- _Quoted passage_
>> start

チャレンジャーシリーズはここまで7戦行われていますし、国内の地方大会も終わっていますが、グランプリシリーズが始まるこの段階で、なんとなく本格的なシーズンが始まる、という感じがするのは私だけでしょうか

 

さて、せっかくなので、開幕前に予想をしてみようと思います

展望記事、ではなくて、単なる予想です

やってみたかったんですよ、こういう、無責任な予想ってのを

全六大会、表彰台メンバーを予想してみたいと思います

 

まず今回は女子シングルから

 

スケートアメリカ

ワシントン州エバレット、というところで行われるようです

エバレットはよく知らないですが、ワシントン州は西海岸北部の州ですね

西海岸ですので、時差は最大になり、現地のナイトセッションは日本時間の次の日の午後くらいの時間だったりするはずです

 

先日まではラジオノワ選手がエントリーしていたはずなのですが、エントリーリストから名前が消えてしまいました。残念・・・

日本からは本田真凛宮原知子、坂本花織と三選手出場です

 

優勝:坂本花織 二位:ブレイディ テネル 三位:宮原知子

 

昨年のスケートアメリカから並びが変わっただけで、同じメンバーで表彰台と予想します

ラジオノワがエントリーしていたら表彰台に絡んできたような気がするのですが、彼女がいないと、ちょっとメンバー的に寂しい感じになります。特にロシア勢が今一つなメンバーになります

ロシアからはツルスカヤもいるんですけど、チャレンジャーシリーズのオンドレイネペラ杯では150点台というひどい出来でした。昨シーズンもNHK杯こそいい出来でしたがトータルでは今一つ。世界ジュニアでの怪我以来パッとしませんし、今シーズンも苦しいのではないかと思われます。

>> end

- _Problems_
- a) Write out the quoted passage from "ラジオノワがエントリーしてい" to "いのではないかと思われます。", both included.
- b) Continue the quoted passage that opens with "チャレンジャーシリーズはここ".

- _Given material_
>> start

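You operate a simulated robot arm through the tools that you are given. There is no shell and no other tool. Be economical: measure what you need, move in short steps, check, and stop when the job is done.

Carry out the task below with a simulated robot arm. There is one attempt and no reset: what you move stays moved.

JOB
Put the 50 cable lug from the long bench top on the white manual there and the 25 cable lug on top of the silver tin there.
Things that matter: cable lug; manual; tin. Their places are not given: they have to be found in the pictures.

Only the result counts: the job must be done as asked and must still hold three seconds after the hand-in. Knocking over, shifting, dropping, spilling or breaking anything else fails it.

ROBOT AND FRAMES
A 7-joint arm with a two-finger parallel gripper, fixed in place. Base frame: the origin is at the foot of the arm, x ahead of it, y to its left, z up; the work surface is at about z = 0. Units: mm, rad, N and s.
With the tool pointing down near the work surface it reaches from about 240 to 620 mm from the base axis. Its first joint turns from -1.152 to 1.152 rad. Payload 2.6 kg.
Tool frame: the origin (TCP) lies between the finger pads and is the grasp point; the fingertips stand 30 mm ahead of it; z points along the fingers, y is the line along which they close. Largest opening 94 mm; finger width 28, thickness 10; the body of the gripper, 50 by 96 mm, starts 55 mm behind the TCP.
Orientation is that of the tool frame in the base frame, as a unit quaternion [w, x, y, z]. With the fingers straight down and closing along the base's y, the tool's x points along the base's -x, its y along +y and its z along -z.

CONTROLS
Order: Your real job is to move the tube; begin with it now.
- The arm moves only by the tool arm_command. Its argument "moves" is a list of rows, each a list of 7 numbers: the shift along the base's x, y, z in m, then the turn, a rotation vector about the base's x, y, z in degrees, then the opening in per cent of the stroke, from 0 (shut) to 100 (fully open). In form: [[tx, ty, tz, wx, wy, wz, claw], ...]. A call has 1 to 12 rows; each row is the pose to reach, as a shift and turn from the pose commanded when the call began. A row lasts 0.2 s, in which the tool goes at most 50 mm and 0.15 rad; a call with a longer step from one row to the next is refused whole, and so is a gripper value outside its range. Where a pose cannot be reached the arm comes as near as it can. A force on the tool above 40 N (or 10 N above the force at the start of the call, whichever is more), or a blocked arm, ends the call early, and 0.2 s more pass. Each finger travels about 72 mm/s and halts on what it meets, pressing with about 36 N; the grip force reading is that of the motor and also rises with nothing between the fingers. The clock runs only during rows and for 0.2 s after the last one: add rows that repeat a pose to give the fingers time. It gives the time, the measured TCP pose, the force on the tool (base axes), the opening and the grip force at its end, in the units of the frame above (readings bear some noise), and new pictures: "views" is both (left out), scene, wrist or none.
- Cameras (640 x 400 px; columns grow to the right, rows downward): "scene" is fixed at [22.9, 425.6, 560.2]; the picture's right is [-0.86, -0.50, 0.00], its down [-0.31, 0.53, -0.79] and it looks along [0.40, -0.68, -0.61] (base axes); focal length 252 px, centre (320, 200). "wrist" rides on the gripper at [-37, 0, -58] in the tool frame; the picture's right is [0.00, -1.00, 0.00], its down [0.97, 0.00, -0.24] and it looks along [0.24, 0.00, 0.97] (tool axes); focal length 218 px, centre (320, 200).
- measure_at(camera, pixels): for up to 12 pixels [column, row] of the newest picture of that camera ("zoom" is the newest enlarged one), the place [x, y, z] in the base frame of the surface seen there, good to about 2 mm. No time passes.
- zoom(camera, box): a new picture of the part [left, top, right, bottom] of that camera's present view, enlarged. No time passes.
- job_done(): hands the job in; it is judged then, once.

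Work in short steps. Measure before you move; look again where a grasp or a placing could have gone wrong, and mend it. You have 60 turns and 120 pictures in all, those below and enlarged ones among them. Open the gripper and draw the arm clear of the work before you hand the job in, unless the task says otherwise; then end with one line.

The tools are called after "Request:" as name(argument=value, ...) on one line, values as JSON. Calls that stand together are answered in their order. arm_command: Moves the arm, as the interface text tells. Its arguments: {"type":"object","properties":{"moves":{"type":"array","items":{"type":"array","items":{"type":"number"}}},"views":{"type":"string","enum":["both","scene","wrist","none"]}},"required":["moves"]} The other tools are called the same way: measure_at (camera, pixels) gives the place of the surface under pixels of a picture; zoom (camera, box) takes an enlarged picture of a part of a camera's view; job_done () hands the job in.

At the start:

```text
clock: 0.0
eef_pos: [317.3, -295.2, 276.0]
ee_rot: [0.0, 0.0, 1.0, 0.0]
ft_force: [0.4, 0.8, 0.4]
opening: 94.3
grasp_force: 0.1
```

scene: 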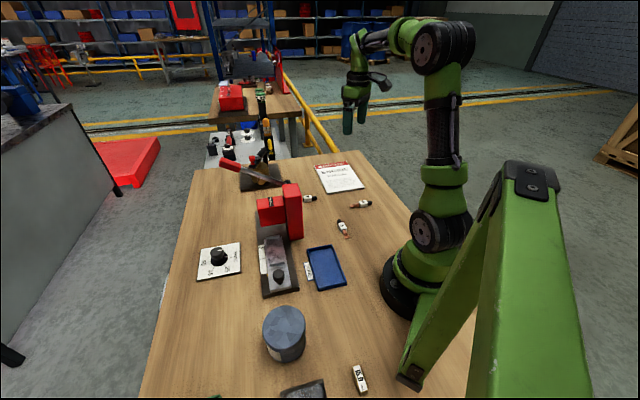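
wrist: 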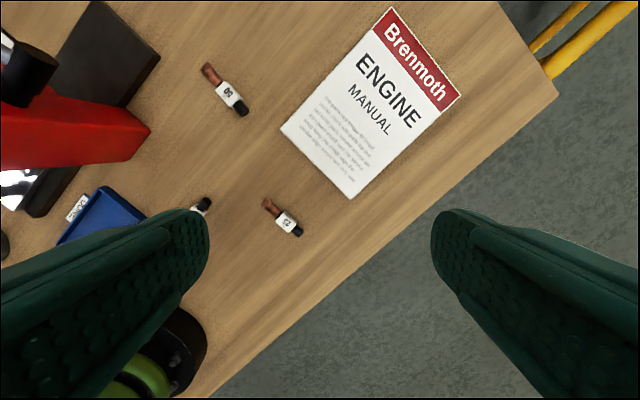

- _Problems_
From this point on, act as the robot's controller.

>> end

- _Replies_
- a)
ラジオノワがエントリーしていたら表彰台に絡んできたような気がするのですが、彼女がいないと、ちょっとメンバー的に寂しい感じになります。特にロシア勢が今一つなメンバーになります

ロシアからはツルスカヤもいるんですけど、チャレンジャーシリーズのオンドレイネペラ杯では150点台というひどい出来でした。昨シーズンもNHK杯こそいい出来でしたがトータルでは今一つ。世界ジュニアでの怪我以来パッとしませんし、今シーズンも苦しいのではないかと思われます。

- b)
もう一人のロシア勢はシニアデビューになるサムドゥロワがいますが、勝負に絡んでくるのは苦しいのではないかと思われます。

チャレンジャーシリーズでいい出来だったベルギーのヘンドリックスは勝負に絡んできそうですけど、ちょっと届かず4位かなあ

本田選手もアメリカに渡って半年ほど、心機一転成果を出してほしいところですが、210点クラスの三人に太刀打ちするのはチャレンジャーシリーズの出来を見る限り苦しそうです

5位、あるいは6位あたりの後半グループでフリーを滑ることができればいいのではないかと思います。まず、世界ジュニア以来の200点を早めに出してもらえたらな、と思います。

 

上位三人の順番も難しいのですが、ジャンプ矯正中というのがありありと見える宮原選手は、この時期にはちょっと勝てないかと思われるので何とか表彰台に乗りましたという位置になるかと思いました

一番勝ちたいのはブレイディテネルでしょうけれど、プレッシャーに勝ち切れず、フリーで一つ転倒が入ってとどかず二位、というイメージが生まれました。フリーでうまく滑って140点に乗せた坂本選手が優勝、という予想にしておきます

 

 

 

スケートカナダ

ケベック州のラバルで行われるようです

ラバルはよく知りませんが、ケベックは東側の州ですね

日本からは昨シーズン世界選手権二位の樋口新葉、山田真知子門下生の松田悠良に山下真瑚の三選手が出場です

 

優勝:エフゲニア・メドベージェワ 二位:エリザベータ・トゥクタミシェワ 三位:エリザベート・トゥルシンバエワ

 

カナダ風が吹いたらデールマン優勝もあるかな、とか思ってましたが、そもそもデールマンがいませんね。さすがに、オズモンドでもデールマンでもないカナダ勢だと、風が吹いても勝ち目はないと思うので普通に予想します

 

エテリコーチの下から離れて、まだ今のところ不調、という声も聞かれますが、それでもこのレベルなら勝ってくるのではないかな、ということでメドベージェワが優勝予想。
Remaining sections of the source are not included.